Honesty has its own rewards.
Three years ago, Highland Fire Chief Mike Kilgore opened a letter from a man whom he had never heard of -- Eugene Schmitt of San Diego.
In the envelope was a check -- a big check -- $10,000. But while the envelope had Kilgore's name on it, the money was not meant for him or his department. It was intended as a gift to the Highland-Pierron Fire Department.
Schmitt, a former resident of St. Jacob, had a cousin, Tony Stock, who was a member of the Highland-Pierron Fire Department. Schmitt intended the money to be donated to Highland-Pierron Fire Department in Stock's name.
"I knew it wasn't meant for me," said Kilgore. "So I gave it to Highland-Pierron."
Schmitt said he appreciated Kilgore's honesty.
"He could have cashed that check, and I couldn't have done a darn thing about it," Schmitt said.

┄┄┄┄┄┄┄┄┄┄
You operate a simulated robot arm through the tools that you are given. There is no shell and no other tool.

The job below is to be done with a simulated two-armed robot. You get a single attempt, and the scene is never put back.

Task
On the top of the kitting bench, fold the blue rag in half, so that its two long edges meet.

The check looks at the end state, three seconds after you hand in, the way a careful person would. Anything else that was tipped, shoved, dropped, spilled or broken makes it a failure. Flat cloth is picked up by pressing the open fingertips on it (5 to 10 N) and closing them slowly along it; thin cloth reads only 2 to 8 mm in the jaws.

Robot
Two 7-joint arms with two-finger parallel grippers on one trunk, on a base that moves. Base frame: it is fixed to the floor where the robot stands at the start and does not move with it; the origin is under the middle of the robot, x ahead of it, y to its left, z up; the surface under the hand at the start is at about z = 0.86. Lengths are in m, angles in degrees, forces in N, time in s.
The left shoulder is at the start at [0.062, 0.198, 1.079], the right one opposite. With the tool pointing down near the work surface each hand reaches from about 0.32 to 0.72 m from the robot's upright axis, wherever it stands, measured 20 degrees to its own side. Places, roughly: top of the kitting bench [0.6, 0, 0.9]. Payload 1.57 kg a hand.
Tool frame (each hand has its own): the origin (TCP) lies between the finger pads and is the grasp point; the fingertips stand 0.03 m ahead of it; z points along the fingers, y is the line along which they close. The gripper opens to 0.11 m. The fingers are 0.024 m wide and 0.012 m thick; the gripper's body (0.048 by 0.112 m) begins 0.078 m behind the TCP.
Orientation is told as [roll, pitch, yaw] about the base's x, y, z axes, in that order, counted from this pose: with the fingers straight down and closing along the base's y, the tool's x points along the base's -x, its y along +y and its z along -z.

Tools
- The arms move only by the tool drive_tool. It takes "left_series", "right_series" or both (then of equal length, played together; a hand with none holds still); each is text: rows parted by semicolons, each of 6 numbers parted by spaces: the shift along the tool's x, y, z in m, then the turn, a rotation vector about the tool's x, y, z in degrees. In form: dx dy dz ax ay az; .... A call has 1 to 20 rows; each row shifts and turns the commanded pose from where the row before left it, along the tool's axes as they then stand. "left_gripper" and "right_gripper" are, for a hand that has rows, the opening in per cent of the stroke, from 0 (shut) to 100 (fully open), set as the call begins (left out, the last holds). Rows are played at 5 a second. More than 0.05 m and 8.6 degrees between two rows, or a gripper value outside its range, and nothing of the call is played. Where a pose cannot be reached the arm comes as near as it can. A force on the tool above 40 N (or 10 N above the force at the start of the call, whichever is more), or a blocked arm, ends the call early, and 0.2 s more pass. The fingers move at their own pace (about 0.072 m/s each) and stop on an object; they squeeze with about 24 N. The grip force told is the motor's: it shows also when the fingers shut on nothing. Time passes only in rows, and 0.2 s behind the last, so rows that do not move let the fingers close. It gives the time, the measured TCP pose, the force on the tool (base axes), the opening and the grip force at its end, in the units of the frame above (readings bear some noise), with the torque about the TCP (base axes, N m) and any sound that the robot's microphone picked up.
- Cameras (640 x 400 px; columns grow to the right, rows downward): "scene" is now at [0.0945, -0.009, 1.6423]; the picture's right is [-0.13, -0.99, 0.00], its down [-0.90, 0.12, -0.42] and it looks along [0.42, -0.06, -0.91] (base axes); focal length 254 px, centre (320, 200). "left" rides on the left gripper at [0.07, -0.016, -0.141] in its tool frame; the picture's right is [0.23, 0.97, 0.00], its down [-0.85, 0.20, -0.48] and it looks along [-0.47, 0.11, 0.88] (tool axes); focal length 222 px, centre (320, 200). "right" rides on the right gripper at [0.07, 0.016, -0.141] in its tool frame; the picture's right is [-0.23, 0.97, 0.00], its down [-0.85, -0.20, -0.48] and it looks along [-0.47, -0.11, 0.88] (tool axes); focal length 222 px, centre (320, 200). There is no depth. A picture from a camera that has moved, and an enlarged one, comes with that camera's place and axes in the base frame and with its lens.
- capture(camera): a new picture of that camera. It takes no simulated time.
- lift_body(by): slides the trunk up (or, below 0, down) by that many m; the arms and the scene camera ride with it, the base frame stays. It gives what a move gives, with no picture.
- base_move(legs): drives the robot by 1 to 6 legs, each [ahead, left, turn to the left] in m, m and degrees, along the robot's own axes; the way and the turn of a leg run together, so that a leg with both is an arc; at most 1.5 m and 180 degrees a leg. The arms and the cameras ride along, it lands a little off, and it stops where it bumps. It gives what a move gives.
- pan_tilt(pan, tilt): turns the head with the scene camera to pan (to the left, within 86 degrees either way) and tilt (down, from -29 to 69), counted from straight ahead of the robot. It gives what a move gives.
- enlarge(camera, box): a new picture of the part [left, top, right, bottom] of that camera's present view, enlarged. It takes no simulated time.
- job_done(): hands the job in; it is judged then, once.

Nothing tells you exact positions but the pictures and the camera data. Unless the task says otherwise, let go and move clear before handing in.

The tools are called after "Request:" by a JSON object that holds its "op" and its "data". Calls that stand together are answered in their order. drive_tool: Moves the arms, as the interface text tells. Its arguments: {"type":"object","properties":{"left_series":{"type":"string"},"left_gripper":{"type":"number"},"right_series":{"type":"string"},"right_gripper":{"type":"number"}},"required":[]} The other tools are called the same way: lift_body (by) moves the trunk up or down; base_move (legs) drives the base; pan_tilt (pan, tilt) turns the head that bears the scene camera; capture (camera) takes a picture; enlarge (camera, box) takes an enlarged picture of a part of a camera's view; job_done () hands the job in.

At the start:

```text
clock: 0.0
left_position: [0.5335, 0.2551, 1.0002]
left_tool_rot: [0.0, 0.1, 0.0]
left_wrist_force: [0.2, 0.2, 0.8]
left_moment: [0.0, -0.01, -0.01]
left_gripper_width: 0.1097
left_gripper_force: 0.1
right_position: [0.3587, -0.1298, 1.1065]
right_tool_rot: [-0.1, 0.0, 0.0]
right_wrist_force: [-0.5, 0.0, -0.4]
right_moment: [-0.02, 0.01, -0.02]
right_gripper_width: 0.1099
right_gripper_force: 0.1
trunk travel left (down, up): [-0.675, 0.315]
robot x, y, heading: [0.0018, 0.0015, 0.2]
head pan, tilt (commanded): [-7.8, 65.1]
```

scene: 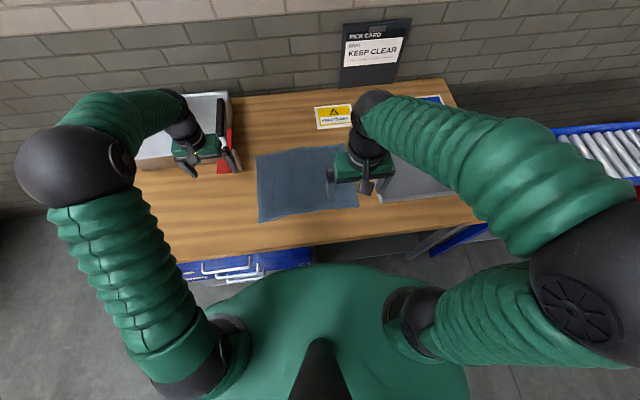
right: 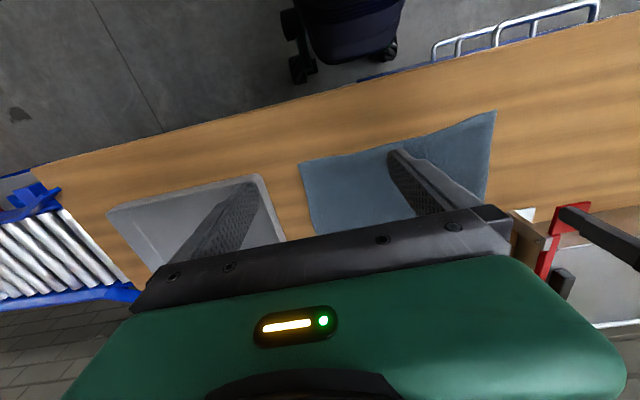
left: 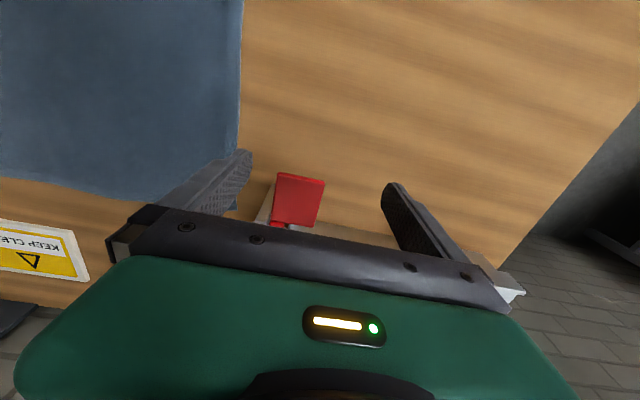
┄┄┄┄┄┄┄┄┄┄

Kilgore's honesty was rewarded two weeks ago when he received another envelope from Schmitt. This one contained a check for $20,000, and there was no mistaking the intended recipient.
"Since you were very honest about forwarding the check where I intended it, I want to give the same amount -- $20,000 -- to your group of fine men," Schmitt wrote in a letter that accompanied the money.
"I never expected that," Kilgore said.
Schmitt has given $20,000 to several other area departments, including Highland-Pierron, St. Jacob, Marine, Lebanon and Trenton.
Usually, Schmitt sent two $10,000 checks. However, in Highland's case it was just one lump sum.
Though he has lived in California for most of his life, Schmitt, who will turn 89 in January, said he still holds a fondness for the area.
"I have a lot of memories from when I was there. I used to like to go to the dances they had in St. Jacob and Highland in the '30s and '40s," he said. "My father had a lot of first cousins around the St. Jacob-Highland area."
Schmitt said he learned the lesson of a hard day's work while growing up near St. Jacob.
"I went to work when I was 13 years old. My folks hired me out for 50 cents a day, and they kept the 50 cents," he said.
Schmitt moved to California in 1941. He worked for Solar Aircraft Co., but he also invested in real estate and the stock market, both of which he did quite well in.
Though he was never a firefighter himself, it was those early lessons about working that inspired him to donate to fire departments.
"I wanted to give it to all those good men, who work hard for no pay," he said. "I'm also trying to help them save some money. I figure whatever I give them, it will be a tax relief for all those good people in those fire districts."
Like other fire departments Schmitt has donated to, Highland will place a plaque up in its firehouse dedicated to Schmitt and his late wife, Anne, Kilgore said.
The money will be used to outfit the department's new aerial ladder truck with portable equipment, Kilgore said. The new $500,000 truck is due to be delivered in about a year.